* start Supplied data *
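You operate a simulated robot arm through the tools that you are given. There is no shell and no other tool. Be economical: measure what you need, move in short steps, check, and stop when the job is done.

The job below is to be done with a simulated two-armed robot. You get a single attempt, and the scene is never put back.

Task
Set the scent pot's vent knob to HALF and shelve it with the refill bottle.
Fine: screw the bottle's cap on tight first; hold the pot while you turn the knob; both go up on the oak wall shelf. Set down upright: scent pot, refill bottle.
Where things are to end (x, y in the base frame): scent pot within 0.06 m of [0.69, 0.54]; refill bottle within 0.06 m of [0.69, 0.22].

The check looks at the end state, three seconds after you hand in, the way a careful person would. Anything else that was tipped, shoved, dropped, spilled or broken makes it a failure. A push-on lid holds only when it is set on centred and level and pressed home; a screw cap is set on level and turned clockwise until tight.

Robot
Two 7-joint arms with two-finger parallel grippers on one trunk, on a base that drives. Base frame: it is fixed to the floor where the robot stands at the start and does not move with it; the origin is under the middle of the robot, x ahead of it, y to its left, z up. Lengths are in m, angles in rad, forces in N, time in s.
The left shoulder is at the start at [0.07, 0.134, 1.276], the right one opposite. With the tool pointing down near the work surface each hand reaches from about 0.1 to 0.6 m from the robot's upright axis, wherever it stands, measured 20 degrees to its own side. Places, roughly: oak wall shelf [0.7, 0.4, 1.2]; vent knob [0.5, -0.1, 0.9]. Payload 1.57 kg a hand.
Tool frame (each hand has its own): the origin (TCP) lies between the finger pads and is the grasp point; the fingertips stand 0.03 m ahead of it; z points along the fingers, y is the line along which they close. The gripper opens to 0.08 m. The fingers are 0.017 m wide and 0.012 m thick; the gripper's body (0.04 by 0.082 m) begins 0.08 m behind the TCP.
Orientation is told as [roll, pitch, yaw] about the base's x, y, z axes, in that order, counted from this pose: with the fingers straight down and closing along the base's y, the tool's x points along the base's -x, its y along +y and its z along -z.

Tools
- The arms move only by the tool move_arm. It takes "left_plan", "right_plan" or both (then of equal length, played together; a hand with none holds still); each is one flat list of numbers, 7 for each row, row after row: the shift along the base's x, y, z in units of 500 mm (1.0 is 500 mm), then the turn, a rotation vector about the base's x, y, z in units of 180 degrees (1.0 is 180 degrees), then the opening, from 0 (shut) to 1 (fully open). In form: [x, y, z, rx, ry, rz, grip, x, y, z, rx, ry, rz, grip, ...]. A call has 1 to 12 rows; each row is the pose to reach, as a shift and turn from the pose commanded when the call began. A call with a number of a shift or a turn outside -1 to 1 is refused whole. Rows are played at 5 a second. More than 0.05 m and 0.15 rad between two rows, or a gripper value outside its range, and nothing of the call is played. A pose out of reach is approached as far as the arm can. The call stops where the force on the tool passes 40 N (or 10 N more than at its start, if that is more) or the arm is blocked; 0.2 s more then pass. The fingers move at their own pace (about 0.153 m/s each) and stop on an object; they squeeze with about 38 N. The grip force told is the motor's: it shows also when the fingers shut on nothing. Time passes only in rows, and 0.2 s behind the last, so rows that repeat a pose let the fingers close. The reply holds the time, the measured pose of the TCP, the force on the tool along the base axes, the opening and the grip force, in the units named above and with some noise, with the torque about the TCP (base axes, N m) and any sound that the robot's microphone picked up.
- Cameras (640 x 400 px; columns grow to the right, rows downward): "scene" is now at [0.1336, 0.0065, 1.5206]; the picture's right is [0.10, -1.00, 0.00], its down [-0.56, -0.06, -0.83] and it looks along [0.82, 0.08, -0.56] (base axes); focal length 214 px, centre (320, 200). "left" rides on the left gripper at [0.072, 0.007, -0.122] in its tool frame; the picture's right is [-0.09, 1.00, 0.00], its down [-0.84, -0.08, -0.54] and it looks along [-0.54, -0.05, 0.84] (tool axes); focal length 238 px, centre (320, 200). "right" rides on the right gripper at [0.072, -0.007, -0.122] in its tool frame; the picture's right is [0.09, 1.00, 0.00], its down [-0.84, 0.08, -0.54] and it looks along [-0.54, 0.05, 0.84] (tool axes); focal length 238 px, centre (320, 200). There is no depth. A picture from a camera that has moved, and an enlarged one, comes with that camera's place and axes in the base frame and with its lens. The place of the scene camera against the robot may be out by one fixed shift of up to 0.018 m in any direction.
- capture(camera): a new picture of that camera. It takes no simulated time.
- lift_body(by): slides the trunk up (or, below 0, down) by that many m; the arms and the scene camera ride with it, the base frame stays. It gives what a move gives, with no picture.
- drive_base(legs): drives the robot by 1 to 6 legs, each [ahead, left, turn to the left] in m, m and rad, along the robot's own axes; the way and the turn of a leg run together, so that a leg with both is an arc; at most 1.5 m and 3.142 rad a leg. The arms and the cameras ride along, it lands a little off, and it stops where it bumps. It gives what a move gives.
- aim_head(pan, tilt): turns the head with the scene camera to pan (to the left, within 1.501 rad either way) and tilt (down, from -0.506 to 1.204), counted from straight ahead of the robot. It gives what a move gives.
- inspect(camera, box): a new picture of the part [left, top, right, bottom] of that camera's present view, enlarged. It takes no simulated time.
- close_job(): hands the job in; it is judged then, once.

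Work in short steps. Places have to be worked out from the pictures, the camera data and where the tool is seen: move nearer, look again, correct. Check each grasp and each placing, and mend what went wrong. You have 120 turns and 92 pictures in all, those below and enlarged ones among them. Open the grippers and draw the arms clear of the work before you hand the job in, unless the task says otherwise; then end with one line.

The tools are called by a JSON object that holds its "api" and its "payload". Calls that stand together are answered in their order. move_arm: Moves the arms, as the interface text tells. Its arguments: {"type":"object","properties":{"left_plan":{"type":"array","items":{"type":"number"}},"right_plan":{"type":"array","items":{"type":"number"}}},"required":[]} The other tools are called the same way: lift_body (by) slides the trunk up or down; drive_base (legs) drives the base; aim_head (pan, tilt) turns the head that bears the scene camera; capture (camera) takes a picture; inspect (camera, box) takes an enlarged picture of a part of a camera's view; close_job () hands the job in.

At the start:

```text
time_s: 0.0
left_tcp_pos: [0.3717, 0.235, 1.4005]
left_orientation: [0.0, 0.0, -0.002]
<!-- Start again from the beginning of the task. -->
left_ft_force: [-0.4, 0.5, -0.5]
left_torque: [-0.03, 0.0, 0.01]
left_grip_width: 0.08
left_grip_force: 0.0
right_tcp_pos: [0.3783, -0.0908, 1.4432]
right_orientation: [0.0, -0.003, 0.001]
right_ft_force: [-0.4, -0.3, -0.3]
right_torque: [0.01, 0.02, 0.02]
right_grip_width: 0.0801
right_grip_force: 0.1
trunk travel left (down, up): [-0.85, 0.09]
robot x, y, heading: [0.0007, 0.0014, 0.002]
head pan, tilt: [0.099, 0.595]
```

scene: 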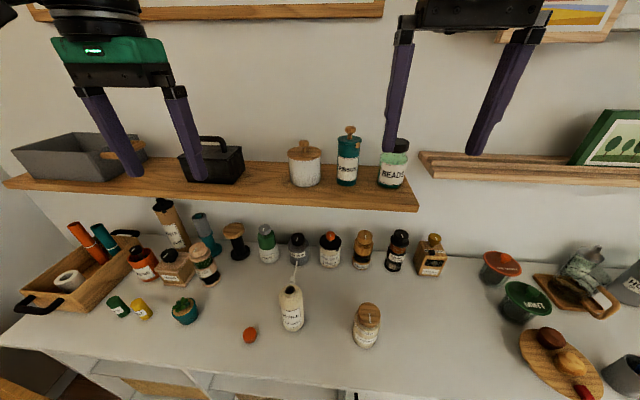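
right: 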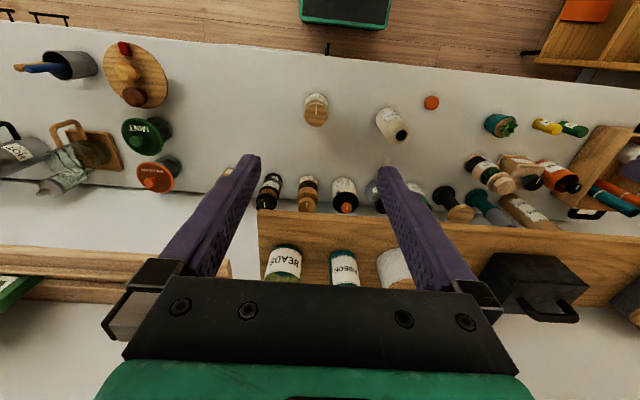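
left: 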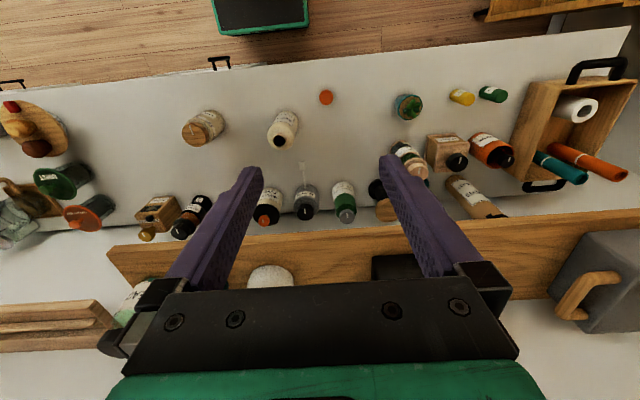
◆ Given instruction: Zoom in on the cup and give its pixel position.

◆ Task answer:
* end Supplied data *
◆ Given instruction: Gather each line holding the string "trunk".

◆ Task answer:
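Two 7-joint arms with two-finger parallel grippers on one trunk, on a base that drives. Base frame: it is fixed to the floor where the robot stands at the start and does not move with it; the origin is under the middle of the robot, x ahead of it, y to its left, z up. Lengths are in m, angles in rad, forces in N, time in s.
- lift_body(by): slides the trunk up (or, below 0, down) by that many m; the arms and the scene camera ride with it, the base frame stays. It gives what a move gives, with no picture.
The tools are called by a JSON object that holds its "api" and its "payload". Calls that stand together are answered in their order. move_arm: Moves the arms, as the interface text tells. Its arguments: {"type":"object","properties":{"left_plan":{"type":"array","items":{"type":"number"}},"right_plan":{"type":"array","items":{"type":"number"}}},"required":[]} The other tools are called the same way: lift_body (by) slides the trunk up or down; drive_base (legs) drives the base; aim_head (pan, tilt) turns the head that bears the scene camera; capture (camera) takes a picture; inspect (camera, box) takes an enlarged picture of a part of a camera's view; close_job () hands the job in.
trunk travel left (down, up): [-0.85, 0.09]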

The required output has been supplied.